Au cinquième « oh oui, c’est tout moi » d’affilée, j’ai commencé à avoir de sacrés doutes, et même à flipper un peu. C’était la toute première fois que j’avais des informations sur l’introversion qui dépassait le « ne te comporte pas comme une sauvage », et pour moi ça a été une révélation : toutes ces petites choses « bizarres » de mon quotidien (points 2, 4, 8, 9, 10, 15, 16, 18 (20 ans ? haha, non, bien avant !), 20, et le 23 que j’ai tenté d’expliquer en détail plus haut), d’autres gens les ressentaient et les vivaient de la même façon, et ça semblait me cataloguer dans une case que j’avais toujours essayé d’éviter à tout prix.

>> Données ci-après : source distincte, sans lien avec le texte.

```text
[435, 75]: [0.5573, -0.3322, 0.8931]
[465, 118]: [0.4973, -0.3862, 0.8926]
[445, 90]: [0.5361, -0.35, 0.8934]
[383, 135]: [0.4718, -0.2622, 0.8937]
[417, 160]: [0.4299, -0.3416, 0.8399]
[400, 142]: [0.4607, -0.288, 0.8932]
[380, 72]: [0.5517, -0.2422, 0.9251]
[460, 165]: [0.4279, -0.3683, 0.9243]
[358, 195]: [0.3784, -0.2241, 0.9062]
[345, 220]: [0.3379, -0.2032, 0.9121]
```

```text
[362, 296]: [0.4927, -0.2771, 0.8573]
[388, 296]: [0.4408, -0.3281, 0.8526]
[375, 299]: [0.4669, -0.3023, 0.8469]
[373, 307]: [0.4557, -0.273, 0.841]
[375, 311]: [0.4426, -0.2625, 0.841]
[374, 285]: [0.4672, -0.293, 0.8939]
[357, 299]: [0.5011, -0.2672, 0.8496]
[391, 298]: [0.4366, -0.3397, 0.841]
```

En effet, toutes ces choses (car je me retrouve sur énormément de ces points, de manière forte et irréfutable) font partie de moi, et pour la plupart je ne peux pas vraiment les « combattre » ou les « arranger », ou seulement avec beaucoup d’effort, d’analyse, et de mimétisme qui dépasse parfois ma compréhension.
[En fait seuls 4 de ces points ne semblent pas me correspondre, alors que la plupart des autres sont des choses qui me paraissent couler de source.]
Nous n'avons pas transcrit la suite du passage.